Darwin offered the most compelling argument yet for Imperialism. It was neither good nor bad, neither Liberal nor Conservative, but simply a fact of nature. In dominating Africa and Asia, Britain was simply acting in accordance with the dictates of life itself. He was the ultimate pitchman for Imperialism.
Now, we know that Imperialism had a short life span. Imperialism was a system that took no account of the realities of the human condition. Human beings do not like to have their countries owned by people far away in ermine robes. They like to be in charge of themselves.
Imperialism had a short but hideous history - of repression and murder.
But its day is done.
Darwinism is still very much alive, utterly dominating biology. Despite the fact that no one has ever been able to prove the creation of a single distinct species by Darwinist means, Darwinism dominates the academy and the media.
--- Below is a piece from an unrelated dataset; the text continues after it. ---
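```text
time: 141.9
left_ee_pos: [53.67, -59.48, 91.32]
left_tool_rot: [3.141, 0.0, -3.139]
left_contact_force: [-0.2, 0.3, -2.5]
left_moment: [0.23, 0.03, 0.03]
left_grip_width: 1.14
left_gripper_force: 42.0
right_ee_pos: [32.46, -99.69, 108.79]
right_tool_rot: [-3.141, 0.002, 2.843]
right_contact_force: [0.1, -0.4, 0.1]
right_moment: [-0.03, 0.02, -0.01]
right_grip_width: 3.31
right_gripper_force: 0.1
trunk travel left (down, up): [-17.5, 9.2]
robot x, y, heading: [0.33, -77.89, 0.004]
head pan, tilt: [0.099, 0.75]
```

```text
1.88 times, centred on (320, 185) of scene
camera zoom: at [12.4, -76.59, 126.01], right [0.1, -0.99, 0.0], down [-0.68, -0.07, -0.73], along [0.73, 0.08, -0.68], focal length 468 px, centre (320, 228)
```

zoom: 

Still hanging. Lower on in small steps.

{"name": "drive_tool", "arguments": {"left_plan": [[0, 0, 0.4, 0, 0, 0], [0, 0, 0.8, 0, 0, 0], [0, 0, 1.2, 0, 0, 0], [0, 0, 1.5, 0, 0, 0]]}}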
Darwinism also has not one meaningful word to say on the origins of organic life, a striking lacuna in a theory supposedly explaining life.
Alas, Darwinism has had a far bloodier life span than Imperialism. Darwinism, perhaps mixed with Imperialism, gave us Social Darwinism, a form of racism so vicious that it countenanced the Holocaust against the Jews and mass murder of many other groups in the name of speeding along the evolutionary process.
Now, a few scientists are questioning Darwinism on many fronts. I wonder how long Darwinism's life span will be. Marxism, another theory which, in true Victorian style, sought to explain everything, is dead everywhere but on university campuses and in the minds of psychotic dictators. Maybe Darwinism will be different. Maybe it will last. But it's difficult to believe it will. Theories that presume to explain everything without much evidence rarely do. Theories that outlive their era of conception and cannot be verified rarely last unless they are faith based. And Darwinism has been such a painful, bloody chapter in the history of ideologies, maybe we would be better off without it as a dominant force.
Maybe we would have a new theory: We are just pitiful humans. Life is unimaginably complex. We are still trying to figure it out. We need every bit of input we can get. Let's be humble about what we know and what we don't know, and maybe in time, some answers will come.